- **What needs to be done**
Output the full listing below exactly, without the pictures.

--------------------

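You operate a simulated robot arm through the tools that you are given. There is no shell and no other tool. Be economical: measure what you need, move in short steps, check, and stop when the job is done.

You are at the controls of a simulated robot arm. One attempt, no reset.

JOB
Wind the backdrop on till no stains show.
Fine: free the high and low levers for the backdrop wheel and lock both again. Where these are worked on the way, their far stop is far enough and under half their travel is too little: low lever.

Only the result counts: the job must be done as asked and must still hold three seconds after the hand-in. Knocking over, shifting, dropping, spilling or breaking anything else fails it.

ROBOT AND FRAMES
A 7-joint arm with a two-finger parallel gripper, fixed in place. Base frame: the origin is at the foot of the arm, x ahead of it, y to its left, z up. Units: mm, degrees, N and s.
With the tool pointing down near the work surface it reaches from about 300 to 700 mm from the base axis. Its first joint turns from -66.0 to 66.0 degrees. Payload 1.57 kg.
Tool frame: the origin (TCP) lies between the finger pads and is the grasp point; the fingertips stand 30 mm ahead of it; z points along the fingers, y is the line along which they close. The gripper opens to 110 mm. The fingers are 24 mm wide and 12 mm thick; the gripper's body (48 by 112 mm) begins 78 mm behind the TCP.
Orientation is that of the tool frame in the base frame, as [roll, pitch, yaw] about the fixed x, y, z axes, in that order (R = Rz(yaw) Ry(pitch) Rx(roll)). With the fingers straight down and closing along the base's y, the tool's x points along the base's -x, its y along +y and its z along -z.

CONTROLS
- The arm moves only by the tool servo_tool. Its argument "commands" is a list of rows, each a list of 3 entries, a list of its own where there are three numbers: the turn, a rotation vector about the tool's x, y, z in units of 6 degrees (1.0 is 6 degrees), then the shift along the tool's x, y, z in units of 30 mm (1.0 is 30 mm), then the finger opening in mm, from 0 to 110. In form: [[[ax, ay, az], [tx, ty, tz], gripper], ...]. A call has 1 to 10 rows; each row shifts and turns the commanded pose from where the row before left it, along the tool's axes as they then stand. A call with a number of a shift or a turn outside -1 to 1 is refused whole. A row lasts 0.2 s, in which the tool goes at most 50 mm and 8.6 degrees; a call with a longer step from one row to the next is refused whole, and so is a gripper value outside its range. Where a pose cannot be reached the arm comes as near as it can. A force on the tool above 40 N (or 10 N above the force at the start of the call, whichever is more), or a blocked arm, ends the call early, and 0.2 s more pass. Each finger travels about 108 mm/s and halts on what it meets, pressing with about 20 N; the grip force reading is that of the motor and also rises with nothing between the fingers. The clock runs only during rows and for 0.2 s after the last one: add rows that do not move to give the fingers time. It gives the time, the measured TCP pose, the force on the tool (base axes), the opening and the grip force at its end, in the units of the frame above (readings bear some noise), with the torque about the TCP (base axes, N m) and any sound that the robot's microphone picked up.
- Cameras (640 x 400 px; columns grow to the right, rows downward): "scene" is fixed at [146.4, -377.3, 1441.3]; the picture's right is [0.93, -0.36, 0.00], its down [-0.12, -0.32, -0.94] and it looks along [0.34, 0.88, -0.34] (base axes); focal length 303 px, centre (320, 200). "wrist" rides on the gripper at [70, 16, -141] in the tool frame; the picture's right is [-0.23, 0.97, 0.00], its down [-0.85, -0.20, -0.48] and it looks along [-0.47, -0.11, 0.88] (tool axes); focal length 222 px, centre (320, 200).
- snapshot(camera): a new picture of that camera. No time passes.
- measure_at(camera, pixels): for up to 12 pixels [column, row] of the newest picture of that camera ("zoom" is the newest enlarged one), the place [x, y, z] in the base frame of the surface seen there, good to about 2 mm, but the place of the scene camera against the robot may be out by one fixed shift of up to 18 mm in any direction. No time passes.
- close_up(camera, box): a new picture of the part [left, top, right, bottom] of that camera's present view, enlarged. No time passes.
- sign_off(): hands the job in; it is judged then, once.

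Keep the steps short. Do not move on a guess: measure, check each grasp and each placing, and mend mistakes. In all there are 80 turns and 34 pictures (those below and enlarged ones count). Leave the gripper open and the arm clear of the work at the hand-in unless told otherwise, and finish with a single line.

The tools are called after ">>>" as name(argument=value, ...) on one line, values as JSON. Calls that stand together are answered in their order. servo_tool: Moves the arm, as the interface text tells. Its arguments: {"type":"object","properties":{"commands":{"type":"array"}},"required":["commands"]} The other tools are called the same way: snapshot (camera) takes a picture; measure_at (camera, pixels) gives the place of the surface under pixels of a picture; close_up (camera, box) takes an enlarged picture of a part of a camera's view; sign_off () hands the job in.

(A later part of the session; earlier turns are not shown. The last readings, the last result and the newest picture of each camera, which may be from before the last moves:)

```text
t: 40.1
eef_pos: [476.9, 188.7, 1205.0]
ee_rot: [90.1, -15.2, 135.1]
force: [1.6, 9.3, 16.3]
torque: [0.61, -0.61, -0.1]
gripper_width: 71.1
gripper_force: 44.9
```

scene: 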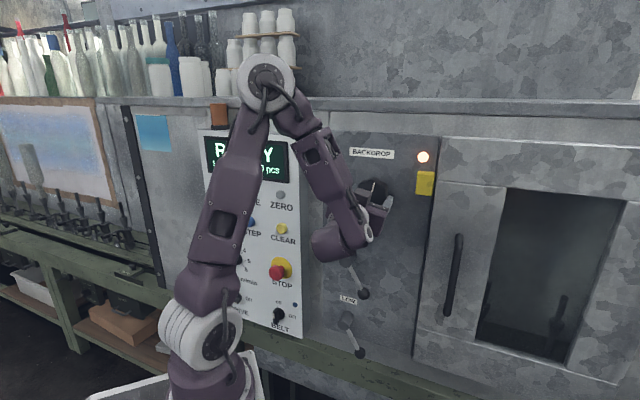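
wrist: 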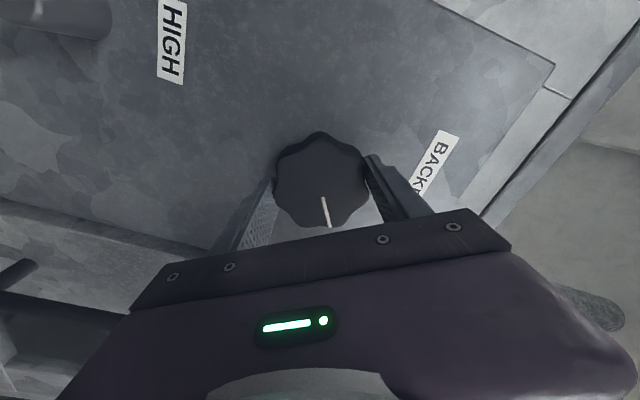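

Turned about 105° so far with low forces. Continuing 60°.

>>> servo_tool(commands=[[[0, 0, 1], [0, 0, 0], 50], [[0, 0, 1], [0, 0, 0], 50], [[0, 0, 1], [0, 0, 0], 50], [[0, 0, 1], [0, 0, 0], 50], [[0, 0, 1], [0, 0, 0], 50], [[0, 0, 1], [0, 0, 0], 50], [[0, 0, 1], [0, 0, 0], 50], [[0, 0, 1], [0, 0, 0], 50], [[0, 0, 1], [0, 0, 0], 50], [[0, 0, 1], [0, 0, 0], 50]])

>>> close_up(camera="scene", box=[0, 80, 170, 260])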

--------------------

- **Output**
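You operate a simulated robot arm through the tools that you are given. There is no shell and no other tool. Be economical: measure what you need, move in short steps, check, and stop when the job is done.

You are at the controls of a simulated robot arm. One attempt, no reset.

JOB
Wind the backdrop on till no stains show.
Fine: free the high and low levers for the backdrop wheel and lock both again. Where these are worked on the way, their far stop is far enough and under half their travel is too little: low lever.

Only the result counts: the job must be done as asked and must still hold three seconds after the hand-in. Knocking over, shifting, dropping, spilling or breaking anything else fails it.

ROBOT AND FRAMES
A 7-joint arm with a two-finger parallel gripper, fixed in place. Base frame: the origin is at the foot of the arm, x ahead of it, y to its left, z up. Units: mm, degrees, N and s.
With the tool pointing down near the work surface it reaches from about 300 to 700 mm from the base axis. Its first joint turns from -66.0 to 66.0 degrees. Payload 1.57 kg.
Tool frame: the origin (TCP) lies between the finger pads and is the grasp point; the fingertips stand 30 mm ahead of it; z points along the fingers, y is the line along which they close. The gripper opens to 110 mm. The fingers are 24 mm wide and 12 mm thick; the gripper's body (48 by 112 mm) begins 78 mm behind the TCP.
Orientation is that of the tool frame in the base frame, as [roll, pitch, yaw] about the fixed x, y, z axes, in that order (R = Rz(yaw) Ry(pitch) Rx(roll)). With the fingers straight down and closing along the base's y, the tool's x points along the base's -x, its y along +y and its z along -z.

CONTROLS
- The arm moves only by the tool servo_tool. Its argument "commands" is a list of rows, each a list of 3 entries, a list of its own where there are three numbers: the turn, a rotation vector about the tool's x, y, z in units of 6 degrees (1.0 is 6 degrees), then the shift along the tool's x, y, z in units of 30 mm (1.0 is 30 mm), then the finger opening in mm, from 0 to 110. In form: [[[ax, ay, az], [tx, ty, tz], gripper], ...]. A call has 1 to 10 rows; each row shifts and turns the commanded pose from where the row before left it, along the tool's axes as they then stand. A call with a number of a shift or a turn outside -1 to 1 is refused whole. A row lasts 0.2 s, in which the tool goes at most 50 mm and 8.6 degrees; a call with a longer step from one row to the next is refused whole, and so is a gripper value outside its range. Where a pose cannot be reached the arm comes as near as it can. A force on the tool above 40 N (or 10 N above the force at the start of the call, whichever is more), or a blocked arm, ends the call early, and 0.2 s more pass. Each finger travels about 108 mm/s and halts on what it meets, pressing with about 20 N; the grip force reading is that of the motor and also rises with nothing between the fingers. The clock runs only during rows and for 0.2 s after the last one: add rows that do not move to give the fingers time. It gives the time, the measured TCP pose, the force on the tool (base axes), the opening and the grip force at its end, in the units of the frame above (readings bear some noise), with the torque about the TCP (base axes, N m) and any sound that the robot's microphone picked up.
- Cameras (640 x 400 px; columns grow to the right, rows downward): "scene" is fixed at [146.4, -377.3, 1441.3]; the picture's right is [0.93, -0.36, 0.00], its down [-0.12, -0.32, -0.94] and it looks along [0.34, 0.88, -0.34] (base axes); focal length 303 px, centre (320, 200). "wrist" rides on the gripper at [70, 16, -141] in the tool frame; the picture's right is [-0.23, 0.97, 0.00], its down [-0.85, -0.20, -0.48] and it looks along [-0.47, -0.11, 0.88] (tool axes); focal length 222 px, centre (320, 200).
- snapshot(camera): a new picture of that camera. No time passes.
- measure_at(camera, pixels): for up to 12 pixels [column, row] of the newest picture of that camera ("zoom" is the newest enlarged one), the place [x, y, z] in the base frame of the surface seen there, good to about 2 mm, but the place of the scene camera against the robot may be out by one fixed shift of up to 18 mm in any direction. No time passes.
- close_up(camera, box): a new picture of the part [left, top, right, bottom] of that camera's present view, enlarged. No time passes.
- sign_off(): hands the job in; it is judged then, once.

Keep the steps short. Do not move on a guess: measure, check each grasp and each placing, and mend mistakes. In all there are 80 turns and 34 pictures (those below and enlarged ones count). Leave the gripper open and the arm clear of the work at the hand-in unless told otherwise, and finish with a single line.

The tools are called after ">>>" as name(argument=value, ...) on one line, values as JSON. Calls that stand together are answered in their order. servo_tool: Moves the arm, as the interface text tells. Its arguments: {"type":"object","properties":{"commands":{"type":"array"}},"required":["commands"]} The other tools are called the same way: snapshot (camera) takes a picture; measure_at (camera, pixels) gives the place of the surface under pixels of a picture; close_up (camera, box) takes an enlarged picture of a part of a camera's view; sign_off () hands the job in.

(A later part of the session; earlier turns are not shown. The last readings, the last result and the newest picture of each camera, which may be from before the last moves:)

```text
t: 40.1
eef_pos: [476.9, 188.7, 1205.0]
ee_rot: [90.1, -15.2, 135.1]
force: [1.6, 9.3, 16.3]
torque: [0.61, -0.61, -0.1]
gripper_width: 71.1
gripper_force: 44.9
```

scene: 
wrist: 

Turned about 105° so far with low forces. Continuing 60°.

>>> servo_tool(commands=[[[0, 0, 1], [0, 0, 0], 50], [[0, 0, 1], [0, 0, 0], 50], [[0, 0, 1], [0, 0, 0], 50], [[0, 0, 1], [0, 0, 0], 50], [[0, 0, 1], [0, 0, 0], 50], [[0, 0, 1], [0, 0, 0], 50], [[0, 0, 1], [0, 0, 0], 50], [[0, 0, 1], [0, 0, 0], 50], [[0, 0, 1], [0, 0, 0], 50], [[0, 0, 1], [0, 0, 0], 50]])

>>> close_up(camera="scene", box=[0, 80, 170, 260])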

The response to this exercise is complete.